Voice/Vision Holocaust Survivor Oral History Archive

Hanna Ramras - January 26, 2008

Relationship with Foster Parents

I see. And then the Style's took, took on, took the responsibilities on of raising you.

Oh, the Style's lavished--whatever I needed I had it and more.

Did you keep in touch with them when you went to Manchester?

I did but they, they did not.

Didn't respond.

I kept saying, "Please come and get me. I'm very unhappy."

They also must've been devastated.

Later on, much later on before I left for Brazil I went to say goodbye. I went to Swanage and I spent one day there. By that time I was a kosher eater. I couldn't accept more than a cup of tea. I didn't want to--I could have--I mean, nobody would have known, right? But there was a turning point and the turning point took a long time for me reach it. It was a struggle but I had friends in Manchester and after the war was over and we saw what was left of our families we were given British nationality and we were very happy for that. And I always considered England my home until I came to Israel.

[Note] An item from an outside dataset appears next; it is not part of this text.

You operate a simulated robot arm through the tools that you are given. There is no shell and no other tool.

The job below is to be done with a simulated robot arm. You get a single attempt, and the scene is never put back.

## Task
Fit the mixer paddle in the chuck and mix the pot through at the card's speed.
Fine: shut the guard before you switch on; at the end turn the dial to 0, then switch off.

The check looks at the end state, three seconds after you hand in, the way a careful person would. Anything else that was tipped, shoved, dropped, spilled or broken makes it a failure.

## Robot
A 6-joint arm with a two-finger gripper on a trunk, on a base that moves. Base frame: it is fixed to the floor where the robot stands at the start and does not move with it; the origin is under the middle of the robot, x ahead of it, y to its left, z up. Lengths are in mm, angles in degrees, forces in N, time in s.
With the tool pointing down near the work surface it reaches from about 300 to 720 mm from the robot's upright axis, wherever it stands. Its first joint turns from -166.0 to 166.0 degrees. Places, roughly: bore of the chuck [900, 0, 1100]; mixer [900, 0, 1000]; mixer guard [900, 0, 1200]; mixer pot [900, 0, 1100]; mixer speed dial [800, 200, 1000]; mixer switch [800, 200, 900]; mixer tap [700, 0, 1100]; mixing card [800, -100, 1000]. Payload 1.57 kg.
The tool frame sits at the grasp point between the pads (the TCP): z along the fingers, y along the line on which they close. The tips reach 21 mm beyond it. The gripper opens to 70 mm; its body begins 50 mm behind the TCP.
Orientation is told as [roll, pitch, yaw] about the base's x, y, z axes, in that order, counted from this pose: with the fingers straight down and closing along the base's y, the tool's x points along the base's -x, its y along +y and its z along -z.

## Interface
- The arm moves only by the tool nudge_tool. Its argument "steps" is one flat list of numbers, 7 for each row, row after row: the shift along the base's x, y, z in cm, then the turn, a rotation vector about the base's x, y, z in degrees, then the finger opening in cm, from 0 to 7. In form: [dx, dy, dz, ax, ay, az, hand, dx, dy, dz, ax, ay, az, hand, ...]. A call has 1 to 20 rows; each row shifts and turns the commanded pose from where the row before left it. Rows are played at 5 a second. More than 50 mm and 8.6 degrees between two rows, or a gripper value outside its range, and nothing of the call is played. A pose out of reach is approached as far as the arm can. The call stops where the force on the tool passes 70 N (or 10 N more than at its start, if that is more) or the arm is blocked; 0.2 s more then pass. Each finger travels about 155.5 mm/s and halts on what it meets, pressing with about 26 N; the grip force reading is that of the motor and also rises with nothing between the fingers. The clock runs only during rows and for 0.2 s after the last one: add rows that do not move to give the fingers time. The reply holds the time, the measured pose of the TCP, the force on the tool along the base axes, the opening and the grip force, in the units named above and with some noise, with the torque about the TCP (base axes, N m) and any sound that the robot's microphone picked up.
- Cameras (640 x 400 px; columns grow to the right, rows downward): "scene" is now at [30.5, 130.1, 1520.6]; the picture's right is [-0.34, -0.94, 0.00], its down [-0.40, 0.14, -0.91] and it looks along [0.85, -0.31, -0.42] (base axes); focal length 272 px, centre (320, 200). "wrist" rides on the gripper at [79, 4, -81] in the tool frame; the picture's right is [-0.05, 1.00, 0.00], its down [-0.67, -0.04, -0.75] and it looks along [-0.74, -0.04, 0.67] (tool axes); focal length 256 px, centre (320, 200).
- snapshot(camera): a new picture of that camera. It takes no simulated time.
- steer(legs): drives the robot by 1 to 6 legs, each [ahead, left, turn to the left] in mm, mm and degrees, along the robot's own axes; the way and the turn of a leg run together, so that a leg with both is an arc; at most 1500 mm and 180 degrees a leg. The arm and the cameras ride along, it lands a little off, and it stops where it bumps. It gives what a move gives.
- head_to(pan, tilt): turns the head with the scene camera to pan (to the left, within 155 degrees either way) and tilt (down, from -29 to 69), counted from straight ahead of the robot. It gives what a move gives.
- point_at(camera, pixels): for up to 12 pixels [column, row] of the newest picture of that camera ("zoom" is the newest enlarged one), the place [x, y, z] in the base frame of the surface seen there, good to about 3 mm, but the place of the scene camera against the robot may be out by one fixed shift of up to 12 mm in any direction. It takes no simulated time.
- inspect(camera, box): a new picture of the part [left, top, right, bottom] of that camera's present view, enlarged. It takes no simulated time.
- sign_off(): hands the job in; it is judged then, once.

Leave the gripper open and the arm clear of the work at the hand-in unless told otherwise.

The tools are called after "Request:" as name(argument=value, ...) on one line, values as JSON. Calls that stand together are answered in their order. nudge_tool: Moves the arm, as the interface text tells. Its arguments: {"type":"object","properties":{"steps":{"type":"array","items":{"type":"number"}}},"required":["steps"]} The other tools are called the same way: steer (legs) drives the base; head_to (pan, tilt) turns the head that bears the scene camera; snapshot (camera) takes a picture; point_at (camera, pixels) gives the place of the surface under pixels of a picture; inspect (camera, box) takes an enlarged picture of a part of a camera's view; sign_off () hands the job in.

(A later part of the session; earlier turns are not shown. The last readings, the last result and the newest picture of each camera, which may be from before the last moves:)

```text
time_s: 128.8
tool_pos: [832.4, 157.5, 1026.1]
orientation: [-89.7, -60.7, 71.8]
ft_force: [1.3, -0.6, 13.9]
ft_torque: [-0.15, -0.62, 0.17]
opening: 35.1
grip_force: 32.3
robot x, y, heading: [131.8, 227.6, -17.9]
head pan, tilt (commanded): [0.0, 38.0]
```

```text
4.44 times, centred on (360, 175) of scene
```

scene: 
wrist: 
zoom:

You said there was a turning point. Was it a particular experience, an event?

Yes. The experience was that we belonged to a religious, religious Zionist movement--youth movement called B'nai Akiva and in that movement I found friends and I found much more information than I got in my, my cousins home--important information. Information about past and the whole present and future that there would be a home--a Jewish home in the world one day.

Was your cousin a Zionist?

A Zionist? Evidently he was because all his children are here. He was a rabbi doctor on ??? very well known rabbi and uh, a tremendous speaker and uh, he was very proud of my family much later when he got to meet my husband and my children--we were then living in Brazil--and we visited and then my son came to study in Israel--went to high school here.